MELBOURNE – As the No. 22 seed in the Australian Open qualifying, Canadian Peter Polansky couldn’t have hoped to get in as a lucky loser – especially as, so far, there has only been one on the men’s side.
But the veteran journeyman caught a break, after a really tough three-set loss to teenager Andrey Rublev of Russia in the final round of qualifying. He won the lucky loser lottery and drew No. 30 seed Pablo Carreño Busta in the first round of the main draw.
Unfortunately, Polansky and Carreño Busta caught the hottest part of a brutally hot day at the Australian Open. And after being up two sets to one when it really hit him, he retired early in the fifth, with the score 6-0, 3-6, 3-6, 6-2, 3-0.
“The back wasn’t a big issue; I felt like one of my joints was jammed in the back. I felt it a little bit on my serve when I was landing. It wasn’t a big deal. I was serving fine, my groundstrokes, didn’t bother me whatsoever. After he worked on it, it actually felt a lot better,” he said. “Just overheating. I couldn’t … towards the end of the second set I started feeling a bit dizzy. I was trying to use the ice towel and take my time. But I was serving really well, so just, like, just hang on with your serve and maybe you’ll get a break. And I did.
“But at the end of that third set, I felt completely gassed.”
Carreño Busta wasn’t exactly in top form himself; it seemed as though the heat got to the taller Spaniard earlier in the match, but didn’t affect him quite as badly. When it got to Polansky (who played in 42C in Adelaide earlier this month in losing to Aussie teenager Omar Jasika in the quarterfinal of a Challenger).
“I would take one or two steps and felt like I would completely pass out. It was gradual; we had a couple of long rallies in the second set, really took a lot of me. I think it took a lot out of him too. He looked tired – then all of sudden, a couple of games where I was down love-40 and I came back. I felt like that took a lot out of me as well,” he said. “Just trying so hard to fight but I couldn’t do it.
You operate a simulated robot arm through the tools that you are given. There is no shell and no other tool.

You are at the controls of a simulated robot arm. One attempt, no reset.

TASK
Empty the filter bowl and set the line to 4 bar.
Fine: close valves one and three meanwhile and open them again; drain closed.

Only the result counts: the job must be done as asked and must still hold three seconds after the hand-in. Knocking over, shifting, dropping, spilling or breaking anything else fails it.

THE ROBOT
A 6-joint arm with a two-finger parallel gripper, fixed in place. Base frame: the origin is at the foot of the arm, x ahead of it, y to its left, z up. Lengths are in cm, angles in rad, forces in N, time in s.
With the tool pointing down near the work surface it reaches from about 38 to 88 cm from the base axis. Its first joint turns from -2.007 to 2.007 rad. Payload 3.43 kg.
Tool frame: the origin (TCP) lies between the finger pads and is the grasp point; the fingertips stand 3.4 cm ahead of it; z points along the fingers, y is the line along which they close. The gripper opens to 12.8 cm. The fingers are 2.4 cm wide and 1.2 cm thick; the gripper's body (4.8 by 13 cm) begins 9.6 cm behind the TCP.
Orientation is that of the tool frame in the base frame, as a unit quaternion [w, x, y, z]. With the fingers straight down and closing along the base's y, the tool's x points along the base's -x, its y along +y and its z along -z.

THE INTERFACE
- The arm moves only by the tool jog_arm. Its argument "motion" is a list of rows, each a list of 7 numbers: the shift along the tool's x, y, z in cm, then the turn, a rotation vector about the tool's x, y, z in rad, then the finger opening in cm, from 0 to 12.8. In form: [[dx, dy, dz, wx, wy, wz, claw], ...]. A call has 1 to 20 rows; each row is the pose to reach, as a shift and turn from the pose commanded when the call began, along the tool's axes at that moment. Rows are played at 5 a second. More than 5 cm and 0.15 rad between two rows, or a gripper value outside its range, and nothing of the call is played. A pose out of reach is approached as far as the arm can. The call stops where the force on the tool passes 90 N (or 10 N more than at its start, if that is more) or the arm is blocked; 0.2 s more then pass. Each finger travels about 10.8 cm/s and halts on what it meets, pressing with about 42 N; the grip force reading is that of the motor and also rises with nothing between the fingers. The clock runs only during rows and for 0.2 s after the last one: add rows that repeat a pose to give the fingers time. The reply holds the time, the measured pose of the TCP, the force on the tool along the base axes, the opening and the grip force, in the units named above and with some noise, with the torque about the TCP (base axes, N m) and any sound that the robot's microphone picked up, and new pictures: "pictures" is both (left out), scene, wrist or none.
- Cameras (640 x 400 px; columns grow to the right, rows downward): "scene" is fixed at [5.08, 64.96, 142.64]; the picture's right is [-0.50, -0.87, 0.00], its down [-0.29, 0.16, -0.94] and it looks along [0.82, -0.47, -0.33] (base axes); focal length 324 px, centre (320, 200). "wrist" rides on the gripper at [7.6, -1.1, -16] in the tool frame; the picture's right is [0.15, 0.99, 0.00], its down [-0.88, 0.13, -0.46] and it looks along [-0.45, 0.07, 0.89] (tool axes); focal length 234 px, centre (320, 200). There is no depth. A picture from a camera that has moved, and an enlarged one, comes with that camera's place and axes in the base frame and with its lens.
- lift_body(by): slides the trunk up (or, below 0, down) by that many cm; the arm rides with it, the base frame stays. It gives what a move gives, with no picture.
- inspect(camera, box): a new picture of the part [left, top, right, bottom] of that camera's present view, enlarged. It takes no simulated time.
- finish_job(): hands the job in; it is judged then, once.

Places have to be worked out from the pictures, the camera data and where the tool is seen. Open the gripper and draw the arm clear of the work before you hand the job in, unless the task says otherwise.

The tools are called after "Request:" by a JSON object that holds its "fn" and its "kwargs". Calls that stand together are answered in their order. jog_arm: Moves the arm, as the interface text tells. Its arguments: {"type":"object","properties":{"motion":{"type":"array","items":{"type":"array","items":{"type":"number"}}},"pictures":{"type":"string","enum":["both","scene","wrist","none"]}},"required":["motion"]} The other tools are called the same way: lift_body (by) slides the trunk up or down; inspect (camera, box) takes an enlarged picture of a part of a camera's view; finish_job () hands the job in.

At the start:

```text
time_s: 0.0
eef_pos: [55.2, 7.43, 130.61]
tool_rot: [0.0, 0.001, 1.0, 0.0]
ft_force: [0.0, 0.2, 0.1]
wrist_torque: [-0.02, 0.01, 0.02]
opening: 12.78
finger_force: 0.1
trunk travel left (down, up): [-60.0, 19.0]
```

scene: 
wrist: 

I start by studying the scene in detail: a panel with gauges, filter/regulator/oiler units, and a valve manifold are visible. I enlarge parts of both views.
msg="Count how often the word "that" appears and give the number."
I was trying my best. My body physically couldn’t do it.”
After the fourth set, Polansky didn’t have too many options. So he took a strategic bathroom break (you really have to want to work that strategy, because the facilities out near Court 19 are, well, rudimentary at best).
“I sat on the toilet with an ice pack on my head for about two minutes, and came back,” he said. “Tried to give it a good start. Tried couple of points, and right away … BOOM, after one or two balls, just dead. That’s the only way to put it. At the end, I couldn’t continue. I was, ‘Why am I killing myself? I might fall over. Just finish it.’ “
It was a great opportunity lost for Polansky, who finally caught a break.
At the US Open a few years ago, he ended up drawing the top spot in the lucky loser lottery – but no one pulled out of the main draw. This time, with the top four-ranked final-round qualifying losers to be thrown into the pot, it seemed he was on the way to have four others ahead of him and be shut out.
Ultimately, he snagged that fourth spot – and his name came out first.
So far, there has been only one lucky loser in the tournament. And Polansky has been playing well enough for a few months now to have belief that he could beat a player like Carreño Busta. Had he played Monday, or Wednesday, with far more copacetic conditions, he might have begun writing a really nice story.
On the positive side, getting into the main draw is a serious financial boost to start Polansky’s season. The Richmond Hill, Ont. native made a shade under $100,000 in 2016 – more than 10 per cent of that from winning the Challenger event in Gatineau in the summer. He’s already nearly halfway there after just a few weeks of 2017 (first-round losers in singles earn $50,000 AU). He’ll also boost his ranking nearly 20 spots, bringing it very close to his career best of No. 122.